• WHAT TO WORK ON:
1. I need one stretch of the given text verbatim, from "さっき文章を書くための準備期" to "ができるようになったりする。".
2. Pick up the given text at the point where it stops and go on.

• GIVEN TEXT:
++++++++++++++++++++

アワー・ミュージック

正しいヒマの過ごし方。楽しいお金の使い方。

言葉にならない

 さっき文章を書くための準備期間がどうこうみたいな話をしたけど、言葉にならない、といった方が当たっているかもしれない。ギターを弾くときのフォームを直そうと思って変えたら、それが正しい姿勢であっても、最初は変える前よりも下手になる。音が安定しなかったり、速く弾けなかったりする。それでもなんとかやっているとコードを鳴らした時に以前よりも音の粒がきれいに揃ったり、力の抜けた演奏ができるようになったりする。

 言葉とか考え方においても、それと同じような現象が起こるんだと思う。今まで考えたこともないアイデアとか、自分の中にまるでなかった考え方や言葉遣いを自分の中に取り入れるためには、言葉や思考の枠組みの矯正とでもいうようなものが必要で、その作り変わっていく過程においては、言葉遣いや考え方がきっと前よりも一旦下手になる。
 
 分かり合えないということは、簡単にわかったつもりになられてしまうということだと前に書いたような気がするけど、わかるということは自分が持っている枠組みの中に物事をぎゅうぎゅうと押し込んで無理やり当てはめることではない。思春期の頃、どうしようもなく迸るフラストレーションが抑えきれずに周りの大人にぶつけてしまった時、「そういうことってあるよね、わかるわかる。」的なリアクションをされたのがとても嫌だった。単純に「そういう時期なのでイライラする繊細な若者」とか「思春期だから不安定」とかいうよくある図式に当てはめて理解を示されたことを感じ取ってイライラした。たとえありふれたものであっても、誰も通る道だとしても、そう簡単に理解されてたまるか、この気持ちはお前らにはわからねーだろ、と思っていた。今振り返ってみても、たとえ自分がかつて経験したことであっても、あの頃のとんでもない焦燥を肌で感じることはもうできない。はっきりと感覚まで思い出すことはできても、それはもう感傷のヴェールに覆われた別物なのだ。今の僕にはもうわからないのだ。軽々しくわかるなんて言うなよ、と今でも強く思う。ちなみにこれは『20センチュリーウーマン』を観て思った。ほんまいい映画やで〜。

++++++++++++++++++++

• AVAILABLE DATA:
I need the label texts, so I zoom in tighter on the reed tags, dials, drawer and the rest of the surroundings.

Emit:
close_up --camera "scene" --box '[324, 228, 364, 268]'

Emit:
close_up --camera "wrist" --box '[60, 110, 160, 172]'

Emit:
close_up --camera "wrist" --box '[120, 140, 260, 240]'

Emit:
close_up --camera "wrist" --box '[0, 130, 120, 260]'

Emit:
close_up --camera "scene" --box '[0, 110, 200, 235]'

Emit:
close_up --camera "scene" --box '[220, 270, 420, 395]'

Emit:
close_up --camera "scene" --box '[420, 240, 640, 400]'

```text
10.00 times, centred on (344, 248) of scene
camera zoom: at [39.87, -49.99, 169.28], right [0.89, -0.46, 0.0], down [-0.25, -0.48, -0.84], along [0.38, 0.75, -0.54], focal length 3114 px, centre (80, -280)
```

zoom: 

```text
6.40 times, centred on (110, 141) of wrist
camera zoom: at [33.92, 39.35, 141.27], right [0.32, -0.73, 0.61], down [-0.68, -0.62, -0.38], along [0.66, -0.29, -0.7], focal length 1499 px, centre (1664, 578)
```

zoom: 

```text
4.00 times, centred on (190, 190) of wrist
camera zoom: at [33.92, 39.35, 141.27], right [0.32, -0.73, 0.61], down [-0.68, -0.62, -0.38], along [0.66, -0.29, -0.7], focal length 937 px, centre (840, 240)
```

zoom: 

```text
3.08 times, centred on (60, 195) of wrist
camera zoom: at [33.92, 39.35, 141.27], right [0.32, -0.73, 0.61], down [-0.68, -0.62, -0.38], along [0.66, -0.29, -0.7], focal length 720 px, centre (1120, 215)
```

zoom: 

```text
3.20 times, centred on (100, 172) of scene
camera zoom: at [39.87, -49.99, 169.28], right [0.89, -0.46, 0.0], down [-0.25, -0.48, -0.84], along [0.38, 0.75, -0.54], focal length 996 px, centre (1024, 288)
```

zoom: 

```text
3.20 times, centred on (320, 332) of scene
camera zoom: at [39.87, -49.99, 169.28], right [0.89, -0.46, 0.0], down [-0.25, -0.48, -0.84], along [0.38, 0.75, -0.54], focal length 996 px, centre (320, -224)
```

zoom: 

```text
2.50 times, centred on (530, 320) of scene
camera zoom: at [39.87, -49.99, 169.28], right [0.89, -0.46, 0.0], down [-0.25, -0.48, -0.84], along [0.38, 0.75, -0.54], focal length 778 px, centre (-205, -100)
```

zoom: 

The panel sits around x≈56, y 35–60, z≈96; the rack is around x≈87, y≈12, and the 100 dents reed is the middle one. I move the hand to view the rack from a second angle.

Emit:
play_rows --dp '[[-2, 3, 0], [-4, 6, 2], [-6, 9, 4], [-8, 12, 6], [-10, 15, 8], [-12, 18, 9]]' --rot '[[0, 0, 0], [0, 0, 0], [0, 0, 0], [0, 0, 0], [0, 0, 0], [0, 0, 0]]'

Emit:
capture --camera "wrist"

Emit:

++++++++++++++++++++

• RESULTS FOR THE EXERCISE:
1.
さっき文章を書くための準備期間がどうこうみたいな話をしたけど、言葉にならない、といった方が当たっているかもしれない。ギターを弾くときのフォームを直そうと思って変えたら、それが正しい姿勢であっても、最初は変える前よりも下手になる。音が安定しなかったり、速く弾けなかったりする。それでもなんとかやっているとコードを鳴らした時に以前よりも音の粒がきれいに揃ったり、力の抜けた演奏ができるようになったりする。

2.
 というか、「わかる」ということにはきっと幾つかのレベルがあるんだと思う。「頭ではわかる」「言っている意味はわかる」「同じことを別のとこで聞いたことがある」とか、「身体にすっと入ってくる」「腑に落ちる」とか、「まったくもって共感、お前は俺か?」とか「そういう時期俺にもあったわー」とか。
 ひとりひとり違った身体を持っていて、違った環境で育って、違った判断基準を持ち、違った生理感覚、言語感覚、思考の枠組みを持っているわけで、そう簡単に人が人のことをわかるわけがない。20歳くらいまではなんとなく誰とでも分かり合えそうな感覚があったんだけど、今では誰ともわかりあうことなんてできないんじゃないかくらいに思っている。もちろん誰もがなんとなく共有している考え方や文法というのも存在する。新書とかビジネス書とか、よく売れる本はそう言った語彙で書かれている。いいとか悪いとかではなくて。だから誰にでも伝わる話し方とか書き方とかってどういうものだろうと悩んだ時にそういうものを読むとすごくチューニングの助けになる。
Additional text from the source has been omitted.